■ Task directions:
Transcribe each line exactly.

■ Data segment:
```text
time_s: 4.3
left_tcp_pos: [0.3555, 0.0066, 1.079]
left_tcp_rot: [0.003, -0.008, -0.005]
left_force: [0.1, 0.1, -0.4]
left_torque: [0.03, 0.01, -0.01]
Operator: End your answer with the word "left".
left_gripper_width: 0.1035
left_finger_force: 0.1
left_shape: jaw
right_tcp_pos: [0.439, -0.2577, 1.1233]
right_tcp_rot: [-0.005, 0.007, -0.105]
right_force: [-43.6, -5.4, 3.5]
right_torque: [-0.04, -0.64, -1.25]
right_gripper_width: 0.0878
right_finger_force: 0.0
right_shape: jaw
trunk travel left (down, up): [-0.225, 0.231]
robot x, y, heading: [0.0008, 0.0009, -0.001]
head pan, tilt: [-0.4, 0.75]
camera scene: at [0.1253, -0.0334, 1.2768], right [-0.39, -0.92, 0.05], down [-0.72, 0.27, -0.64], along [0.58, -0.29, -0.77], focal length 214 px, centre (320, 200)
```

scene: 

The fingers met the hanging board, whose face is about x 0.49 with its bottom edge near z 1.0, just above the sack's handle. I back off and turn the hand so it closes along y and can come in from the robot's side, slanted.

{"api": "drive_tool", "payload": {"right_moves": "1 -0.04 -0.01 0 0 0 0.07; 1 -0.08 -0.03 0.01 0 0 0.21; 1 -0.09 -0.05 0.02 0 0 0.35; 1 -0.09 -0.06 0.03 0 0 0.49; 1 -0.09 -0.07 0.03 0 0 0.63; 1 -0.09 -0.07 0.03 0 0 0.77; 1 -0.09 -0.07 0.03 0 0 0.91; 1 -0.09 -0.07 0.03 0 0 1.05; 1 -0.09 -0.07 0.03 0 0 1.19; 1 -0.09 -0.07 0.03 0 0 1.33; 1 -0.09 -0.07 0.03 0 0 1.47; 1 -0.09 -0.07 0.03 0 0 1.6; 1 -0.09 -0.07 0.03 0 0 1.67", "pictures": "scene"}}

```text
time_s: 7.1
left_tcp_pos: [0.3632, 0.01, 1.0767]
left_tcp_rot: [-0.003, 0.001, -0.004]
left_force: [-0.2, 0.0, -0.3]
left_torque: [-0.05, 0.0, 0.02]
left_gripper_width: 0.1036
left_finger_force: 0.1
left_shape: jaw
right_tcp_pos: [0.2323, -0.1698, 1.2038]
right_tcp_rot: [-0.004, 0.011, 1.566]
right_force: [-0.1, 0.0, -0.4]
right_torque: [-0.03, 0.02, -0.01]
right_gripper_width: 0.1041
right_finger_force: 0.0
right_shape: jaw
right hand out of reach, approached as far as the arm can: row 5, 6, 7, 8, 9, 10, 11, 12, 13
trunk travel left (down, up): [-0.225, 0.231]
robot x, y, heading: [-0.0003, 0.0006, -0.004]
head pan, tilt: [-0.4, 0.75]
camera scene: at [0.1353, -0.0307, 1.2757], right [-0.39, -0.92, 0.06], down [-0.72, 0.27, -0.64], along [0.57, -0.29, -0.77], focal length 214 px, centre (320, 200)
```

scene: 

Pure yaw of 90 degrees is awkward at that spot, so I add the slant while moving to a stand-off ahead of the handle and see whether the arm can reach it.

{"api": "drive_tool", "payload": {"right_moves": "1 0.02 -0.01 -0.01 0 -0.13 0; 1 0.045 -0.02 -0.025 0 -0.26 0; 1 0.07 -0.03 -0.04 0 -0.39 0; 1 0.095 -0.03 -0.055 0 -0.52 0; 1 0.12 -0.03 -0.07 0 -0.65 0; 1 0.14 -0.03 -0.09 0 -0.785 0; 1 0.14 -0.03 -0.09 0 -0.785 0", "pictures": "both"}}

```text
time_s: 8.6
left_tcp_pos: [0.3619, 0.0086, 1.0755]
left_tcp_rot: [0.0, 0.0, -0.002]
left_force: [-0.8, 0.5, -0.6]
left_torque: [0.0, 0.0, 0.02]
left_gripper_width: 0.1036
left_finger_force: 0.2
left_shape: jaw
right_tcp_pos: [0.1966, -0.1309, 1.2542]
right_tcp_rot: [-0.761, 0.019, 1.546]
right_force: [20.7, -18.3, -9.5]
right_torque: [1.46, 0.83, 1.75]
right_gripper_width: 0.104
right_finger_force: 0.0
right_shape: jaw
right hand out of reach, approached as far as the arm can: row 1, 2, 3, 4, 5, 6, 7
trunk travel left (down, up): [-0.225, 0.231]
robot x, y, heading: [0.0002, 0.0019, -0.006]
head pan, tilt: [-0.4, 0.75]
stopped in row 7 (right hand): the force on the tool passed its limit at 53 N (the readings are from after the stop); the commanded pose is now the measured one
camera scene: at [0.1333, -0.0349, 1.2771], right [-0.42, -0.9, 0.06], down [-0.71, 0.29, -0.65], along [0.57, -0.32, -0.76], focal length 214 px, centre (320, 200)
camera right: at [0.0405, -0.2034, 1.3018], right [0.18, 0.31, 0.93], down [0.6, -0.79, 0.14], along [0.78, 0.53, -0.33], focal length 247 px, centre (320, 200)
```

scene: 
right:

■ Completed exercise:
```text
time_s: 4.3
left_tcp_pos: [0.3555, 0.0066, 1.079]
left_tcp_rot: [0.003, -0.008, -0.005]
left_force: [0.1, 0.1, -0.4]
left_torque: [0.03, 0.01, -0.01]
Operator: End your answer with the word "left".
left_gripper_width: 0.1035
left_finger_force: 0.1
left_shape: jaw
right_tcp_pos: [0.439, -0.2577, 1.1233]
right_tcp_rot: [-0.005, 0.007, -0.105]
right_force: [-43.6, -5.4, 3.5]
right_torque: [-0.04, -0.64, -1.25]
right_gripper_width: 0.0878
right_finger_force: 0.0
right_shape: jaw
trunk travel left (down, up): [-0.225, 0.231]
robot x, y, heading: [0.0008, 0.0009, -0.001]
head pan, tilt: [-0.4, 0.75]
camera scene: at [0.1253, -0.0334, 1.2768], right [-0.39, -0.92, 0.05], down [-0.72, 0.27, -0.64], along [0.58, -0.29, -0.77], focal length 214 px, centre (320, 200)
```

scene: 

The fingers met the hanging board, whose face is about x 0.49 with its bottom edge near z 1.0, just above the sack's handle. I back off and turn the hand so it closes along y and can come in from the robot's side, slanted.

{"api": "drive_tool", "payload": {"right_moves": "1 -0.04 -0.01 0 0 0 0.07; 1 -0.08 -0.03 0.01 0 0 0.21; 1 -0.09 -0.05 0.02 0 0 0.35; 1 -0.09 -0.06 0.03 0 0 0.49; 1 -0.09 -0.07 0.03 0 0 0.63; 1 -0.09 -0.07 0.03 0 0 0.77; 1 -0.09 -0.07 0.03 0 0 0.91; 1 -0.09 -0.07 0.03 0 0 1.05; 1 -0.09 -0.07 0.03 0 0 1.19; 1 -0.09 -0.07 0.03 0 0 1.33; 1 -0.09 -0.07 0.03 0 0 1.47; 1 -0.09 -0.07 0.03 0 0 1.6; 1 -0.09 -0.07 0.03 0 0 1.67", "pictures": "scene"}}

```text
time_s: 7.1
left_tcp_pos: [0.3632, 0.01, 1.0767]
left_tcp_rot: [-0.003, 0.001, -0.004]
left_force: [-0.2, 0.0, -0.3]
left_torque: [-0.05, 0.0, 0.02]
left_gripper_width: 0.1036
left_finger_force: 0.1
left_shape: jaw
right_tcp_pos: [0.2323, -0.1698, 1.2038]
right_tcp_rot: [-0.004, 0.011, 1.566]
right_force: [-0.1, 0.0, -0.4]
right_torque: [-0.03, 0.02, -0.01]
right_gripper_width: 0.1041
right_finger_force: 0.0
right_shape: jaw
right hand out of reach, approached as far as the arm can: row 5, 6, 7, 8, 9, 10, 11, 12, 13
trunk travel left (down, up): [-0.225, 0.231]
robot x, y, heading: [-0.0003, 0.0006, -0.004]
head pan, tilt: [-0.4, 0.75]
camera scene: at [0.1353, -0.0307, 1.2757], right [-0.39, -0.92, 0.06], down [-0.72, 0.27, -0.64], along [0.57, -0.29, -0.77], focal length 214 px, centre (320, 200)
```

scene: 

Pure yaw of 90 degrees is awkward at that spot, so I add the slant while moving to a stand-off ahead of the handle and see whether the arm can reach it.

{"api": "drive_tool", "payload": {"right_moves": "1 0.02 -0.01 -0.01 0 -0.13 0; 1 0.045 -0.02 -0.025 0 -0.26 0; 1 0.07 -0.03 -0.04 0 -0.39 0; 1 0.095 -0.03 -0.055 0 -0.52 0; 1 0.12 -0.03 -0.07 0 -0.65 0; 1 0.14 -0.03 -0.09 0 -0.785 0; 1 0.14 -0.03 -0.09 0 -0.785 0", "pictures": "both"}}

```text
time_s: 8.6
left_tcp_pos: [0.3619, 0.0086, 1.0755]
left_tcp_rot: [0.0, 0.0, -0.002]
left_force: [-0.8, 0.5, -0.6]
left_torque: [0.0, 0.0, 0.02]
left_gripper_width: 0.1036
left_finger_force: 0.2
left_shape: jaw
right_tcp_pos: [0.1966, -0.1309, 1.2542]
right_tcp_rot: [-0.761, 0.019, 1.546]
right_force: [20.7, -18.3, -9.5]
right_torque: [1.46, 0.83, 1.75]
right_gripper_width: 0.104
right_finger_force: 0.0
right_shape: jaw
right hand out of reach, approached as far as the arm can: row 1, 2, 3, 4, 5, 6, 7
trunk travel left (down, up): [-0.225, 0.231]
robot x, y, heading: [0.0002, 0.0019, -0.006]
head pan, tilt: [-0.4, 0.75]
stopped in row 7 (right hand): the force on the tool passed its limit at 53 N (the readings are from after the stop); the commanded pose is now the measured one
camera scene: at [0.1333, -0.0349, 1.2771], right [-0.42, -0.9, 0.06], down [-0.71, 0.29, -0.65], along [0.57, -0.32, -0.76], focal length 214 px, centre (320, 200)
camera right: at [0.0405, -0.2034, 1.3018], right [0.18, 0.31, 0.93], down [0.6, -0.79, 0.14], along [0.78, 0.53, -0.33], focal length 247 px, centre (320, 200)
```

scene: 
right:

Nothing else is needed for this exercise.